The whole episode turns on one question: can the math ever pay the owner to walk away?
• Jake (the marketer) — the cafe is not coffee, it is the "third place": recognition, ritual, becoming the neighborhood default living room. But he gets cornered on his own thesis: "become beloved" has to turn into a testable frequency lift, not a feeling.
• Sarah (the backer) — the brutal unit economics: a ~$7.50 ticket at 100 covers a day, ~300 days, is ~$225k in sales, before food (28-35%) and wages (~36.5%) eat it. And the killer: a manager wage means ~$90k in EXTRA sales — about 33 more people through the door every day — just to buy back the owners mornings on a street with no footfall.

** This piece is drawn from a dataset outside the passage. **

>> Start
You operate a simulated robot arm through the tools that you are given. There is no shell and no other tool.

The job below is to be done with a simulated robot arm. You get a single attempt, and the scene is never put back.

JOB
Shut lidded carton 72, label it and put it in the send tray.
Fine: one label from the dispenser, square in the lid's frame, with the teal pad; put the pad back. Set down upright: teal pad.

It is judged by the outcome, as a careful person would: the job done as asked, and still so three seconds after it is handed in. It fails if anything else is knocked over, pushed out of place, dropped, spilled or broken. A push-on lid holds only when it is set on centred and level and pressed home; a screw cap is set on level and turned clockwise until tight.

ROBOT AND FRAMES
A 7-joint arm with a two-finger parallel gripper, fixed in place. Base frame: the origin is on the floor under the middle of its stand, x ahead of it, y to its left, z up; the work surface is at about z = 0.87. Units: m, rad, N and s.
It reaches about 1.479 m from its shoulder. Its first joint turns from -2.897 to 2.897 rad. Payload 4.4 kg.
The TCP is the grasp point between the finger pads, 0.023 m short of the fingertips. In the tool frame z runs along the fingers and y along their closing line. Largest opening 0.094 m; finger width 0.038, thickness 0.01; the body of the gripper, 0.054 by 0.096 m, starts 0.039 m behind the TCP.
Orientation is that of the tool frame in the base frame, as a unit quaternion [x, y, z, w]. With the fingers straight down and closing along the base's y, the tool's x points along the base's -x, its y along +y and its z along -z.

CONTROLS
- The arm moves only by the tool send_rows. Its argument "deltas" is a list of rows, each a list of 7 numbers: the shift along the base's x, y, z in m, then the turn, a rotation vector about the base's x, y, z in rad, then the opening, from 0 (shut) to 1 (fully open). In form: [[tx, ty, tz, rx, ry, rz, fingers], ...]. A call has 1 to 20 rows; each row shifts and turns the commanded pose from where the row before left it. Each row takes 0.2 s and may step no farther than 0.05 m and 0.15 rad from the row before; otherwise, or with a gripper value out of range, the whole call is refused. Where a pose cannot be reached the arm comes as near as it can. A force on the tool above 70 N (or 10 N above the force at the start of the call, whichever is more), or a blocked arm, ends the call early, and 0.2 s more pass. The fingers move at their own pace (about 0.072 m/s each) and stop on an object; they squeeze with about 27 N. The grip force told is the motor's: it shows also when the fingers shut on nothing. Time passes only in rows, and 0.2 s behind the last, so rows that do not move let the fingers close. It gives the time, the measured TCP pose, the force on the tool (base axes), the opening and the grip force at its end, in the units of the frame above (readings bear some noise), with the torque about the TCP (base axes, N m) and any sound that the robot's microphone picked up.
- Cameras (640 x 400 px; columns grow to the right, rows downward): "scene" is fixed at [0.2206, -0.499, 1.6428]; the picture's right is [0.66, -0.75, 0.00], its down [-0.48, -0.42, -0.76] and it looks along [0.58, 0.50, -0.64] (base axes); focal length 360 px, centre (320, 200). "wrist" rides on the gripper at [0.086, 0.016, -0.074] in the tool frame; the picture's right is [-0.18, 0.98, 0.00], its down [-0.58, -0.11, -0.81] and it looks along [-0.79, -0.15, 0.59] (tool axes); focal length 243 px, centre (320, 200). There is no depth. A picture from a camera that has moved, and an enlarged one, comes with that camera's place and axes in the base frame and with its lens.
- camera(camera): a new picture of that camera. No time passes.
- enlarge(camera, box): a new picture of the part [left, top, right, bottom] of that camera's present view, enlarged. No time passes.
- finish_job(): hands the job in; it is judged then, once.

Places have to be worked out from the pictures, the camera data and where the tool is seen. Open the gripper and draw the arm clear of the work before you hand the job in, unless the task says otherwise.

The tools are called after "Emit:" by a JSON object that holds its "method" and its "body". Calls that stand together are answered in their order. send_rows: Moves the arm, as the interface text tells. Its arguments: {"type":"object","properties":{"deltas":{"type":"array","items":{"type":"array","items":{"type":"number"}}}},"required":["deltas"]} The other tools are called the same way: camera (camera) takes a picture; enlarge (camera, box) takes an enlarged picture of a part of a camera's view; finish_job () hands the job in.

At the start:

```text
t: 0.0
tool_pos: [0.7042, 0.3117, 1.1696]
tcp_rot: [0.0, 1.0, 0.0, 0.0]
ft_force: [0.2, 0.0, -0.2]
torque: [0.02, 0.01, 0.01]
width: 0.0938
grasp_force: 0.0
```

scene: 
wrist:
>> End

• Ryan (the technologist) — the systems that let an owner actually leave (documented ops, a real CRM, off-the-shelf Toast/Square/Shopify, not custom "founder cosplay"), plus the AI angle: demand forecasting to cut waste and loyalty personalization to widen the habit loop, vs a funded rival using location data and subsidized loyalty to open next door.
Make-vs-buy the food gets a clear answer — do not hire a baker on day one: buy pastries wholesale, assemble a tight set of sandwiches in-house for margin and identity, skip the miniature Pret in the back. Plus the revenue streams that actually fit (retail beans, scheduled office wholesale, house accounts) and the ones that are "a hobby with chairs." Grounded in the real landscape — Starbucks 41,000+ stores, Dutch Bros ~$1.28M/shop — and why scale still cannot fake intimacy.
Each host ends with a verdict — invest tiny and prove it with a pop-up first, wait for a real model, or build the operating system first — and one concrete next step. The thesis: The Regulars wins only if it is a repeat engine, not a postcard.
Tri Diligence is an AI-produced analysis, made for entertainment and idea-exploration, not investment advice.